When you are planning your wedding, the last thing on your mind is divorce. Also, the last thing you would want to talk about is money matters. 

This is why it used to be very awkward to propose a prenuptial agreement. However, as more couples start to marry at a later age, they already have more individual assets accumulated. Thus, it is now worth the effort to enter a prenup or a premarital agreement.

Inclusions in Prenups

The key point in a premarital agreement is to protect individual assets from being included in the community property that must be divided between the two ex-spouses if they end up in divorce. 

In the provisions of the prenuptial agreement, you may include provisions to protect yourself from your spouse’s debts. If you have children of your own, you can ensure that their needs are provided from your income and assets. 

With prenuptial agreements, there is no such thing as looking too far ahead. You may actually include instructions for property distribution which will be a reference if you enter divorce proceedings. You can even state your estate plans.  

Tax Returns in Premarital Agreements

If you will enter into a premarital agreement, legal experts would advise to exchange tax returns, whether personal or business, before they finalize their pact. Tax returns are important because in a prenuptial agreement, you and your future spouse will agree to waive certain rights to income and assets that are acquired through marriage

You must remember that you should have a right to these properties and vice versa. For example, if you agree to buy a car. The value of that will be divided between you. Signing a prenup negates  that. If you will enter into an agreement with another person, it is best that you have full financial disclosure. 

A good lawyer will even recommend to exchange tax returns as far back as three years. You will have a clear idea of the true financial state of your fiancée which will prevent possible complications in the future. 

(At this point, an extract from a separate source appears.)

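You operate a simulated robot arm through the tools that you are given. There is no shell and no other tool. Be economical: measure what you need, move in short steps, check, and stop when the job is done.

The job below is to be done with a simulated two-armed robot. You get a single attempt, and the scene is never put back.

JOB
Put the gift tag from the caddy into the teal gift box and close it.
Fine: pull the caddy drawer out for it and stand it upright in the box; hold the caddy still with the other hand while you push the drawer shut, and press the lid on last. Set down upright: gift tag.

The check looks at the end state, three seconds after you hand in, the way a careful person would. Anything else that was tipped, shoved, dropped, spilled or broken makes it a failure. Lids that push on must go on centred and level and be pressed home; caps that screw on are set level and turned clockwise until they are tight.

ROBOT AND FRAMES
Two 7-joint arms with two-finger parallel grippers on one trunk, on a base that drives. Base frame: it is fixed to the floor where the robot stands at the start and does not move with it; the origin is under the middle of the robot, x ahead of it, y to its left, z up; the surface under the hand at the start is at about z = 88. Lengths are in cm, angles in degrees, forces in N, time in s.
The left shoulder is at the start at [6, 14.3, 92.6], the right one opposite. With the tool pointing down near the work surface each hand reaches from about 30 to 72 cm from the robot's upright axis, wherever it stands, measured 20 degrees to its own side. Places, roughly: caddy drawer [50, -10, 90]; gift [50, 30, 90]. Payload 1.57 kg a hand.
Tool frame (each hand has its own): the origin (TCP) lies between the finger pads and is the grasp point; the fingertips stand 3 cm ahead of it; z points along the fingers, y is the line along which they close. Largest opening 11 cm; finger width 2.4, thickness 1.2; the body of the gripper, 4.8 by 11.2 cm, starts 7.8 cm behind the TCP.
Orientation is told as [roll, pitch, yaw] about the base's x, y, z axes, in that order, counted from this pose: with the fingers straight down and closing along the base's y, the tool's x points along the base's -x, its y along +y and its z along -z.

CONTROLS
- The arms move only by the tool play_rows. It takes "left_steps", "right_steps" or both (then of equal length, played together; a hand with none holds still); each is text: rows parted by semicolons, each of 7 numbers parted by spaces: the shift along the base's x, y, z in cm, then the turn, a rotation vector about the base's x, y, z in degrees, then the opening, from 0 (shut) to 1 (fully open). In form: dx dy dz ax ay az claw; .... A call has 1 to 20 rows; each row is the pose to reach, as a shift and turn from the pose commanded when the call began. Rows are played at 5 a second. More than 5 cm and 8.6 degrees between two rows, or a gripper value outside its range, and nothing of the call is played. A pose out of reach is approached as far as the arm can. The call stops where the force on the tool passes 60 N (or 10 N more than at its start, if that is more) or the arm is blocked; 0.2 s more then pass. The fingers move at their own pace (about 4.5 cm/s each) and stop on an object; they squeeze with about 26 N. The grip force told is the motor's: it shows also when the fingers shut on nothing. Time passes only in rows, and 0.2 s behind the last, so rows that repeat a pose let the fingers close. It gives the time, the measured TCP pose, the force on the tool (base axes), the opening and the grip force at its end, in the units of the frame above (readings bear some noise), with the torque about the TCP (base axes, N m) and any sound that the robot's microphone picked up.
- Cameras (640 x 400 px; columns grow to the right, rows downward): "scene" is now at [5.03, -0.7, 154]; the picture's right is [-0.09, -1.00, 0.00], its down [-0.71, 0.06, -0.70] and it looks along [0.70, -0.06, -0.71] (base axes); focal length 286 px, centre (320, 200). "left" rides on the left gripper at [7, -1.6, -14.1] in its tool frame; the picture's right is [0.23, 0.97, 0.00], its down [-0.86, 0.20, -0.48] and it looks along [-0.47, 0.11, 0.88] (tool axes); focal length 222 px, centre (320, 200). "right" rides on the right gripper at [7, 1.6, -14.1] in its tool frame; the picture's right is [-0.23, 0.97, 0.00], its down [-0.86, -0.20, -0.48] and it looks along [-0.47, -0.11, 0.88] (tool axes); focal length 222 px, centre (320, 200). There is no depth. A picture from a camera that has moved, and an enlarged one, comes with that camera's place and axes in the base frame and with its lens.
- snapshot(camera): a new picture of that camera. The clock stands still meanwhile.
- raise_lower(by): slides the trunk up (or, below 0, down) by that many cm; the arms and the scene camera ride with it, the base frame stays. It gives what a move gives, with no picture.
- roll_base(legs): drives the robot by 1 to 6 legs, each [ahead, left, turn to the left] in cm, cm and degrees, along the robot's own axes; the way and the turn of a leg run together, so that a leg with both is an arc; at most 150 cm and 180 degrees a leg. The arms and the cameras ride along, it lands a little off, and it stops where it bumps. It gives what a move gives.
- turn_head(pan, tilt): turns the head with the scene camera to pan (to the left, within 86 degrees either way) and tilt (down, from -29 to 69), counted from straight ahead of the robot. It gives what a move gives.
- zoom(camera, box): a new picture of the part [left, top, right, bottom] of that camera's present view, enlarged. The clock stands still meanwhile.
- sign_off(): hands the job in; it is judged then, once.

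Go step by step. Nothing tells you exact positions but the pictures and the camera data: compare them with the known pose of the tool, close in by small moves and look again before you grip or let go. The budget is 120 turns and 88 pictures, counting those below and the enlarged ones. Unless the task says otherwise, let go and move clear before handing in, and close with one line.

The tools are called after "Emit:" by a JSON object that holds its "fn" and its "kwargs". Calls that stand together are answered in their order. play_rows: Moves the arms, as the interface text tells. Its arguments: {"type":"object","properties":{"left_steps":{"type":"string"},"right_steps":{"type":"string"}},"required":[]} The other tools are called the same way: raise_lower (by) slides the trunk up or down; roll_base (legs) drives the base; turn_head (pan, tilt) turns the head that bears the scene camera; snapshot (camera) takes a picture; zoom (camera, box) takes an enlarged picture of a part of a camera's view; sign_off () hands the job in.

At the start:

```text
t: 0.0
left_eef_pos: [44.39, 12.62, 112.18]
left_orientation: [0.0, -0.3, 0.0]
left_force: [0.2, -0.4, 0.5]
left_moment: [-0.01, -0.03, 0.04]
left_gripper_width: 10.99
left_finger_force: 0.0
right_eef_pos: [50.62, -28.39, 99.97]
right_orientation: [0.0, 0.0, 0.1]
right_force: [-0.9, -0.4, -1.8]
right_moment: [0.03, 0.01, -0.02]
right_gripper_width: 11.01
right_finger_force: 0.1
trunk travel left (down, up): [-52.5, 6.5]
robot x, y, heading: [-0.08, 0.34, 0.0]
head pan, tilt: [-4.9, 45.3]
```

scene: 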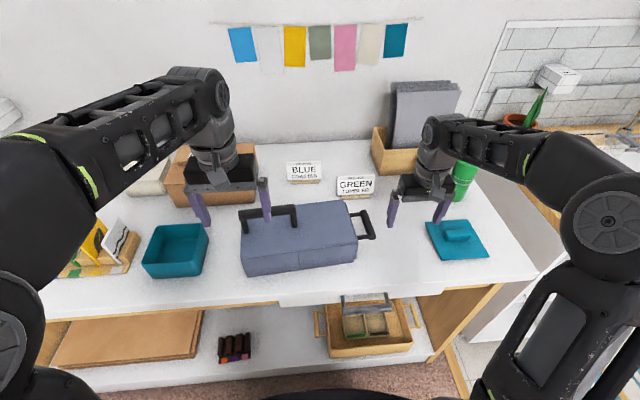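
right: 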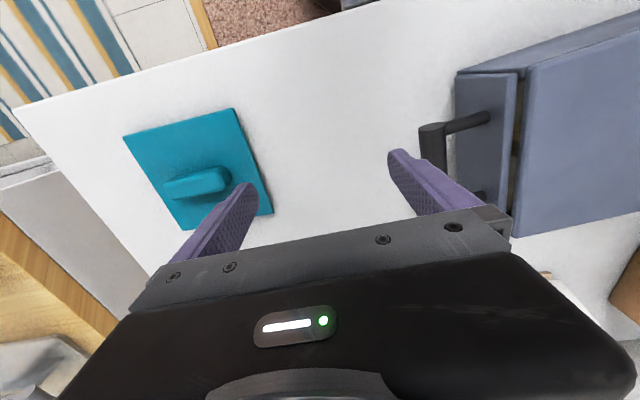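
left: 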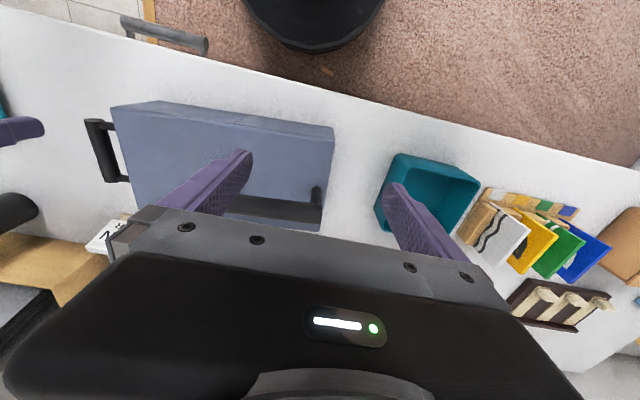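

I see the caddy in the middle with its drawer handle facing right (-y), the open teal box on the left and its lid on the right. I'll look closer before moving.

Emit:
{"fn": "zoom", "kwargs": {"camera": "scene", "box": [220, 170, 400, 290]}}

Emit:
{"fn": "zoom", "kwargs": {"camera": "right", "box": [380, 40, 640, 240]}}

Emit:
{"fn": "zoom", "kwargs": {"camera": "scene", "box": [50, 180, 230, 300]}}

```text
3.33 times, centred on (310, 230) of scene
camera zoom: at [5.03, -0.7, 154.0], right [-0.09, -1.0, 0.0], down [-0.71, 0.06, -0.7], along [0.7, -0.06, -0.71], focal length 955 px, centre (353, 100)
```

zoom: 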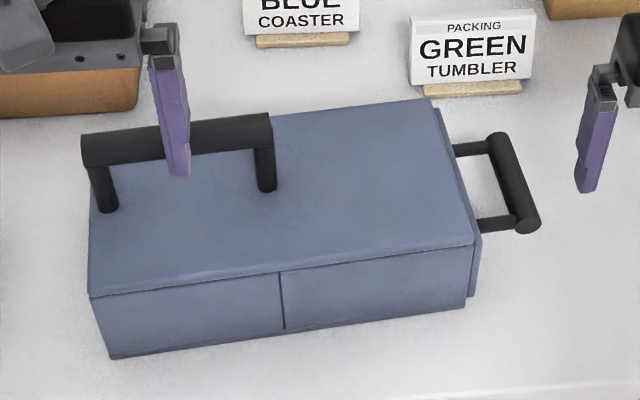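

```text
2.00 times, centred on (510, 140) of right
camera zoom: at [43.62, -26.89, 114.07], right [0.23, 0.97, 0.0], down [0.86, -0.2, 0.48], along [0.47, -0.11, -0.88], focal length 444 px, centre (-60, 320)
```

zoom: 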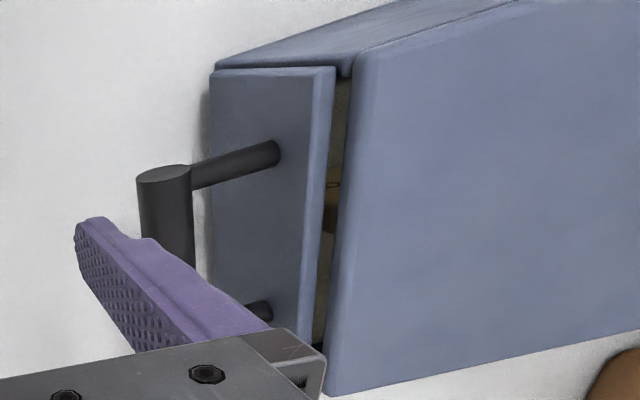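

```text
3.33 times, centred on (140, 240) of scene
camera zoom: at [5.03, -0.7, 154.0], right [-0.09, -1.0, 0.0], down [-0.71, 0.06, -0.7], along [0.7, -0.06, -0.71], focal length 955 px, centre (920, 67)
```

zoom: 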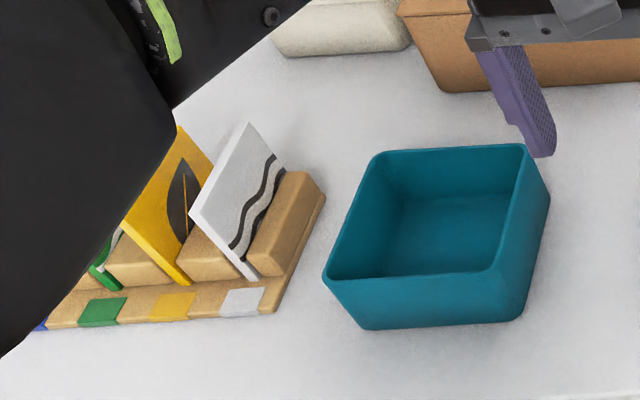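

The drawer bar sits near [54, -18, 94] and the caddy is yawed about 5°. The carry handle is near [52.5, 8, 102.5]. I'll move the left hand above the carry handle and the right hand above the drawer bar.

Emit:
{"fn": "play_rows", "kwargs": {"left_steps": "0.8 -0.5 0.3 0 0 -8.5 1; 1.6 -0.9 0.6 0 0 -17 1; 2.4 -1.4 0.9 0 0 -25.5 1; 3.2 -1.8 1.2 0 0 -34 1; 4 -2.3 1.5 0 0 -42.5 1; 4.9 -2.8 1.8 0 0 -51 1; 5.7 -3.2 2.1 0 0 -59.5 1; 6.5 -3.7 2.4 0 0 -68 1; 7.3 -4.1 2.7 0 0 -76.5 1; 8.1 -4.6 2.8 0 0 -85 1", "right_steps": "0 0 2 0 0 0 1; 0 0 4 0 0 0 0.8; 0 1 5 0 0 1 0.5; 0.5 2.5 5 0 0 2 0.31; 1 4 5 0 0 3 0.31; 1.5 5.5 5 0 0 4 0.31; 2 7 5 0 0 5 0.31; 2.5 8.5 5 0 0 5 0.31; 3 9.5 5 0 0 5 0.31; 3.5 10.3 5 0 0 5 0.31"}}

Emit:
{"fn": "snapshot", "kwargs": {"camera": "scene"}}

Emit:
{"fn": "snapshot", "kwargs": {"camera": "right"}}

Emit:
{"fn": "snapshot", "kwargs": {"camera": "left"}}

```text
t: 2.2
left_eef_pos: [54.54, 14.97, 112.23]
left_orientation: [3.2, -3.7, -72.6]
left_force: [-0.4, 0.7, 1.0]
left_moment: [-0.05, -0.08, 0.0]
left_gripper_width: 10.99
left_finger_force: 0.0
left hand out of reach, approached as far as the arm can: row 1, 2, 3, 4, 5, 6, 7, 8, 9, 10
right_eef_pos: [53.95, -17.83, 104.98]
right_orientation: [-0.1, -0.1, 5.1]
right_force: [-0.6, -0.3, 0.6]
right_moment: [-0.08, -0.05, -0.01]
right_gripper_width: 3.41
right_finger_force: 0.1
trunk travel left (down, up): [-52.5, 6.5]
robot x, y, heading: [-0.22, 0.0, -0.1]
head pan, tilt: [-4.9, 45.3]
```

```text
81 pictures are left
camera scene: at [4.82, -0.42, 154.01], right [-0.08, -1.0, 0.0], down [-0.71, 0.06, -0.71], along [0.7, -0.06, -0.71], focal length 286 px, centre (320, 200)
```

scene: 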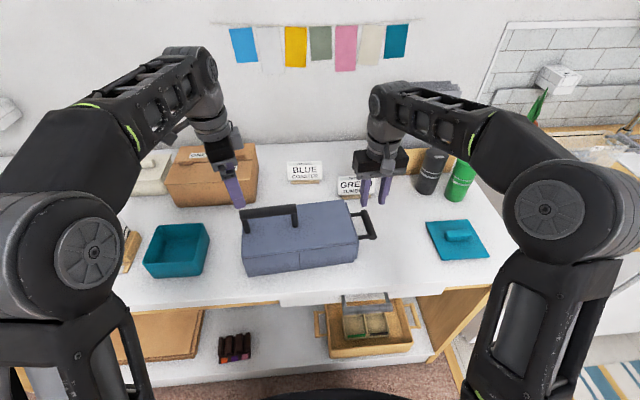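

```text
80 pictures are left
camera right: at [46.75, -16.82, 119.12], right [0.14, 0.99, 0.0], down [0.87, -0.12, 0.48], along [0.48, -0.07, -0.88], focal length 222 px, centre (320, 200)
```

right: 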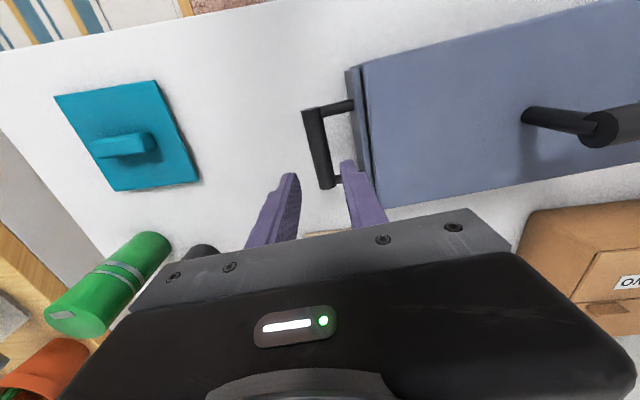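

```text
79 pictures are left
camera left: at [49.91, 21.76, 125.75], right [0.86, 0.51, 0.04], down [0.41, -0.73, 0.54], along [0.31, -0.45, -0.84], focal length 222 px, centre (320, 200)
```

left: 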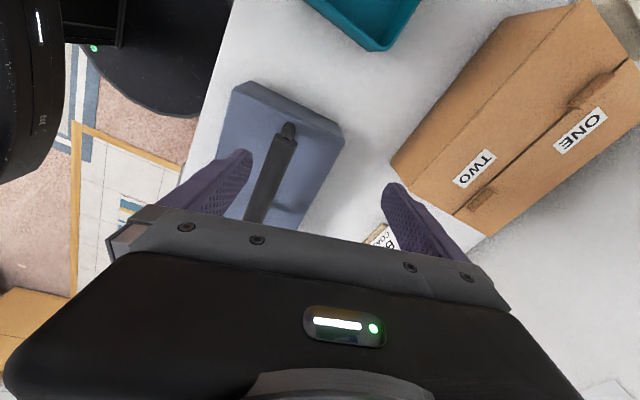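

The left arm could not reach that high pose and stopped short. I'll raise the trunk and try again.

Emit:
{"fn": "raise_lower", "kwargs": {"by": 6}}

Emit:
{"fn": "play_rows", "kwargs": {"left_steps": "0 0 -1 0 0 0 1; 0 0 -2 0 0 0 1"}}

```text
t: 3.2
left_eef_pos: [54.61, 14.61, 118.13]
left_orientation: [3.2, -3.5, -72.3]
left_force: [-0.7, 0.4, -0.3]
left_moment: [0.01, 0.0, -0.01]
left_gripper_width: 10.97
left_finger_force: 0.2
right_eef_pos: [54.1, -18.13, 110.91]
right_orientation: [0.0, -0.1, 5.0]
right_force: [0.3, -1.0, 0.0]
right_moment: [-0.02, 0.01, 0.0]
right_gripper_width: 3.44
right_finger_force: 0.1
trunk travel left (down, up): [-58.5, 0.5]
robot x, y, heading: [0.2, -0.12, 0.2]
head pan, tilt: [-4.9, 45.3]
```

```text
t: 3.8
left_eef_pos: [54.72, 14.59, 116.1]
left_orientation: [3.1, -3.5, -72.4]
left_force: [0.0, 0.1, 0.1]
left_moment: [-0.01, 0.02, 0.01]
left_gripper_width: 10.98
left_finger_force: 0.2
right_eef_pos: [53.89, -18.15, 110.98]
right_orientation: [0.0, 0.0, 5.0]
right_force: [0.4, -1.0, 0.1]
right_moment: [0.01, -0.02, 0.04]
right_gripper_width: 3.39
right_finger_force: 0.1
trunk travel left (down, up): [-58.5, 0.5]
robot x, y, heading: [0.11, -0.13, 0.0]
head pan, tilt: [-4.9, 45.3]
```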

It can also be very valuable for you so you can set your expectations on the marriage. Perhaps your prospective spouse has promised you grand plans to move into a posh neighborhood. Exchanging tax returns will allow you to properly gauge his capacity to deliver in that regard. Conversely, it can also set your spouse’s expectations. You may be a department head of a company, but if it is a startup company, the pay grade may be scaled down from industry standards. It is best for your spouse to understand that from the start.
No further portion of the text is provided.